* Start PASSAGE GIVEN *

No reversal of impairment was recognized for the first nine months of 2025.

 

6Share Capital and Share Premium

 

The authorised share capital of Globus consisted of the following:

 

   September 30,   December 31, 
   2025   2024 
Authorised share capital:          
500,000,000 Common Shares of par value $0.004 each   2,000    2,000 
100,000,000 Class B common shares of par value $0.001 each   100    100 
100,000,000 Preferred shares of par value $0.001 each   100    100 
Total authorised share capital   2,200    2,200 

 

Holders of the Company’s common shares and Class B shares have equivalent economic rights, but holders of Company’s common shares are entitled to one vote per share and holders of the Company’s Class B shares are entitled to twenty votes per share. Each holder of Class B shares may convert, at its option, any or all of the Class B shares held by such holder into an equal number of common shares.

 

As at September 30, 2025 and 2024 the Company had 20,582,301 common shares issued and fully paid. During the periods ended September 30, 2025 and 2024 no new common shares were issued.

 

As at September 30, 2025, the Company had no Class B common shares and 10,300 Series B Preferred Shares outstanding.

* End PASSAGE GIVEN *

• EXERCISE SET
1. In the passage given, find "As at September 30, 2025 and" and reproduce everything up to and including "shares were issued.".
2. Pick up the passage given at the point where it stops and go on.

* Start PROVIDED DATA *

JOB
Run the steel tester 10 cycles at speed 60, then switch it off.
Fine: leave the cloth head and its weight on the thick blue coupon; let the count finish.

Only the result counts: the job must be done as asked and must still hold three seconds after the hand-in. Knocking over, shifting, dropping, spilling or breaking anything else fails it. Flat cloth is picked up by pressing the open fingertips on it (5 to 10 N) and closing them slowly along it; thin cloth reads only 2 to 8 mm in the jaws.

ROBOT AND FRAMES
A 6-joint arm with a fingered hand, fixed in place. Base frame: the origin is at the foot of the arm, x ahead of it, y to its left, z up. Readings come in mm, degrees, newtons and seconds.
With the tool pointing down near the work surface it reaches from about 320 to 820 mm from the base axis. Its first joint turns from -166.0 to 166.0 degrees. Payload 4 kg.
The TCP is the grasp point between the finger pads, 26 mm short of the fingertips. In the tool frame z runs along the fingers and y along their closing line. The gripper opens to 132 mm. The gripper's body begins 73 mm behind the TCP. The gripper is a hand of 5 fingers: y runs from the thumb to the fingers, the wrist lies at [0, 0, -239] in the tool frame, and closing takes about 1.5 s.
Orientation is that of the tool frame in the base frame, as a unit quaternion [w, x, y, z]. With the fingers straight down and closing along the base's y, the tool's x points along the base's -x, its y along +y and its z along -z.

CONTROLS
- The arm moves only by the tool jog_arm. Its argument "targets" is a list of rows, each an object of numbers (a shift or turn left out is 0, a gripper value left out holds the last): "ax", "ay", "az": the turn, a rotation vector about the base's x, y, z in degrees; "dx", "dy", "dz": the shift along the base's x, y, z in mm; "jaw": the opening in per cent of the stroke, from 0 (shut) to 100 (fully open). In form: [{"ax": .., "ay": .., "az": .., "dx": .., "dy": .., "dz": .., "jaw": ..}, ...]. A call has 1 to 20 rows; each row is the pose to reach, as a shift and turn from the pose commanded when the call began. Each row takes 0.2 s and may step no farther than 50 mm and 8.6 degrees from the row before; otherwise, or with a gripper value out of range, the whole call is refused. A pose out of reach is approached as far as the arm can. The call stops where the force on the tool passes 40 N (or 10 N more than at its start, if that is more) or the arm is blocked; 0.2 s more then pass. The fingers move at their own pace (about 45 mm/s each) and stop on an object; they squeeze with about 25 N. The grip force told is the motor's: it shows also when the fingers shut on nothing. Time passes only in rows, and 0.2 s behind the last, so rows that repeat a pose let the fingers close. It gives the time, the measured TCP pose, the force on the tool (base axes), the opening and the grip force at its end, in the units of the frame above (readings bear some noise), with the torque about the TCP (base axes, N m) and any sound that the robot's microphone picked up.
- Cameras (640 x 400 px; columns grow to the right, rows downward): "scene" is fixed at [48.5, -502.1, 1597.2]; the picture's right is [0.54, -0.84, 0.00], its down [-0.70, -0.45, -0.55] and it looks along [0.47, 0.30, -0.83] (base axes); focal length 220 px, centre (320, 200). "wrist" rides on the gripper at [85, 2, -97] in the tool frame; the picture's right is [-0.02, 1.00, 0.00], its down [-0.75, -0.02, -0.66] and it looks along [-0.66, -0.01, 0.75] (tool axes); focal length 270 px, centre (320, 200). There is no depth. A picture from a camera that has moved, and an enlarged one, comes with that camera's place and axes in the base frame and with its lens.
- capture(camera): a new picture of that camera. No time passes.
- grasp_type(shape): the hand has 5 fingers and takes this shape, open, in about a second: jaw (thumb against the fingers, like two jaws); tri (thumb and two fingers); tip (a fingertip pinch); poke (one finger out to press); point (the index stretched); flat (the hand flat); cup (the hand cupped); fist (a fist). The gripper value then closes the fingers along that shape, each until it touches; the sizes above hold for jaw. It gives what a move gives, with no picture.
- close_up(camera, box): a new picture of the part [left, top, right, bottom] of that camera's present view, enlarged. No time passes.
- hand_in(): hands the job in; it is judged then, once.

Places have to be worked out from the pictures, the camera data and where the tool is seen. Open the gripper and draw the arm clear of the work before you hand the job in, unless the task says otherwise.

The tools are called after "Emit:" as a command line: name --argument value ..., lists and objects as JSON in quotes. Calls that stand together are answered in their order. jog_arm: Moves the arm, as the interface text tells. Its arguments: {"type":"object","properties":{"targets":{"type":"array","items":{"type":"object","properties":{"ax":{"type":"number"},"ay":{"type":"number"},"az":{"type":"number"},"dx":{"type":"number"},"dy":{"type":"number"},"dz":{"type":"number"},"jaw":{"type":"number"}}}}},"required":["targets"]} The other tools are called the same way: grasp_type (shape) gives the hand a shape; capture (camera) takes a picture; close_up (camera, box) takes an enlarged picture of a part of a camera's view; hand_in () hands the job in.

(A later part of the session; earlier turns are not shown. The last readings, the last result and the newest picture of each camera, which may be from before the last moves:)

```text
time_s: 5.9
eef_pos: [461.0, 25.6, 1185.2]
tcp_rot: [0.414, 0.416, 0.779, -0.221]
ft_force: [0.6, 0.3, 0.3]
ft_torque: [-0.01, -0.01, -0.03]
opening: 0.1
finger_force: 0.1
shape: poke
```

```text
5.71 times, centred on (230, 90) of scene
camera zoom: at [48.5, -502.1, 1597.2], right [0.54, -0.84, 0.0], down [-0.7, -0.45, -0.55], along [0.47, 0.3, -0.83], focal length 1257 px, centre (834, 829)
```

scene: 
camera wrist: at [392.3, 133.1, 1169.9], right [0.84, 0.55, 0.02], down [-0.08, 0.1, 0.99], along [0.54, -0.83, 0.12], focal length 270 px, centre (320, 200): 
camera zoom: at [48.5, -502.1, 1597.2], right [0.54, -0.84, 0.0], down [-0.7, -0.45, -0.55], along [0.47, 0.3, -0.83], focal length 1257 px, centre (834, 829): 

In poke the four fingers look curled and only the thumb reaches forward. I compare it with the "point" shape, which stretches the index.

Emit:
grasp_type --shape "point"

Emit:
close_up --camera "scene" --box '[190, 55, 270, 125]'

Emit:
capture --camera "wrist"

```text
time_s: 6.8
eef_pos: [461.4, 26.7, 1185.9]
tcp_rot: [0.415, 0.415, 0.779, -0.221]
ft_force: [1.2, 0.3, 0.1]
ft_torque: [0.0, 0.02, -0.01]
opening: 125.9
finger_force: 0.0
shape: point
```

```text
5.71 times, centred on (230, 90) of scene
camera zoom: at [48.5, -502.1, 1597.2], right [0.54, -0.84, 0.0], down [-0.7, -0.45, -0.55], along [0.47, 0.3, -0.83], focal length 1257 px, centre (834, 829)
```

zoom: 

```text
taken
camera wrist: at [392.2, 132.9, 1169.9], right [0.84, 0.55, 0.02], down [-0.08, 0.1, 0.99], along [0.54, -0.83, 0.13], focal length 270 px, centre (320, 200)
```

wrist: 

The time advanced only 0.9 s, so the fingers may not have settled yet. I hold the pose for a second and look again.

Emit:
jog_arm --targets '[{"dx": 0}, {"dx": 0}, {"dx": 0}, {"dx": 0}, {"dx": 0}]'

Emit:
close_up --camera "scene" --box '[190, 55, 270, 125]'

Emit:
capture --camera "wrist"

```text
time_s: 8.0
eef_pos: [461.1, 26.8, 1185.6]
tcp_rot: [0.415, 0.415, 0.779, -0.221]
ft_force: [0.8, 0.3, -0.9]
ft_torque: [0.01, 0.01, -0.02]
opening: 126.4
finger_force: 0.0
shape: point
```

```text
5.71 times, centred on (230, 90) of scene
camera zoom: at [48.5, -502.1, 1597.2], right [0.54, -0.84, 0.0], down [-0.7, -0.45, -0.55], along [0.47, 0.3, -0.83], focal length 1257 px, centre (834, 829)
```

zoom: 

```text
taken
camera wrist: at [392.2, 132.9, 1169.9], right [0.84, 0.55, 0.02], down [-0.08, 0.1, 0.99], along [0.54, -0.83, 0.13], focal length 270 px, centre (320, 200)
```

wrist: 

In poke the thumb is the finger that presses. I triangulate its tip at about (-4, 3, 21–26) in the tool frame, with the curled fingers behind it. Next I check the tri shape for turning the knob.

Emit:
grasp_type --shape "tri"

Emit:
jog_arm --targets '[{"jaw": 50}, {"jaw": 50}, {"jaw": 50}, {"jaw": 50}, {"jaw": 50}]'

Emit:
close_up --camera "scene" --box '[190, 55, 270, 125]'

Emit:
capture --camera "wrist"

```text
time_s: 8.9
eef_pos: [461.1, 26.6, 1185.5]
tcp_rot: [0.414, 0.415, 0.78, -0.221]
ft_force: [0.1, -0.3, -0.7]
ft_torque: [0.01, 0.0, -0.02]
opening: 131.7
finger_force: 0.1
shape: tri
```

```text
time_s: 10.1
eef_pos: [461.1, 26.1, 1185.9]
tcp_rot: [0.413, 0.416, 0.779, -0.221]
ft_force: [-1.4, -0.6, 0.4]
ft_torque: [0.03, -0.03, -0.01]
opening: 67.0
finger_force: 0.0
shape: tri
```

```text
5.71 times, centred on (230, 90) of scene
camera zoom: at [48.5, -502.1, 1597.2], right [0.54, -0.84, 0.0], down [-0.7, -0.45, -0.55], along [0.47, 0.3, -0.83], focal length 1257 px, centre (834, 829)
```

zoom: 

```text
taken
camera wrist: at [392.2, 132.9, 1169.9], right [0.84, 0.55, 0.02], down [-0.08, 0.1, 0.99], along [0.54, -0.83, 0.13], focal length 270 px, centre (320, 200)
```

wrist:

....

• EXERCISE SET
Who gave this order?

* End PROVIDED DATA *

• ANSWER LIST
1.
As at September 30, 2025 and 2024 the Company had 20,582,301 common shares issued and fully paid. During the periods ended September 30, 2025 and 2024 no new common shares were issued.

2.
Share premium includes the contribution of Globus’ shareholders for the acquisition of the Company’s vessels. Additionally, share premium include the effects of the acquisition of non-controlling interest, the effects of the Globus initial and follow-on public offerings and the effects of the share-based payments. At September 30, 2025 and December 31, 2024, Globus share premium amounted to $284,406.

 

As at September 30, 2025 and December 31, 2024, no PP Warrants, as defined in the 2024 Annual Report, had been exercised and the Company had 1,291,833 PP Warrants outstanding to purchase an aggregate of 1,291,833 common shares.

 

As at September 30, 2025 and December 31, 2024, no December 2020 Warrants, as defined in the 2024 Annual Report, had been exercised and the Company had December 2020 Warrants outstanding to purchase an aggregate of 1,270,587 common shares.

 

As at September 30, 2025 and December 31, 2024, no January 2021 Warrants, as defined in the 2024 Annual Report, had been exercised and the Company had January 2021 Warrants outstanding to purchase an aggregate of 1,950,000 common shares.

 

As at September 30, 2025 and December 31, 2024, no February 2021 Warrants, as defined in the 2024 Annual Report, had been exercised and the Company had February 2021 Warrants outstanding to purchase an aggregate of 4,800,000 common shares.

 

As at September 30, 2025 and December 31, 2024, no June 2021 Warrants, as defined in the 2024 Annual Report, had been exercised and the Company had June 2021 Warrants outstanding to purchase an aggregate of 10,000,000 common shares.

 

The Company’s warrants are classified in equity, following the Company’s assessment that warrants meet the equity classification criteria as per IAS 32. The total outstanding number of warrants as at September 30, 2025, was 19,312,420 to purchase an aggregate of 19,312,420 common shares.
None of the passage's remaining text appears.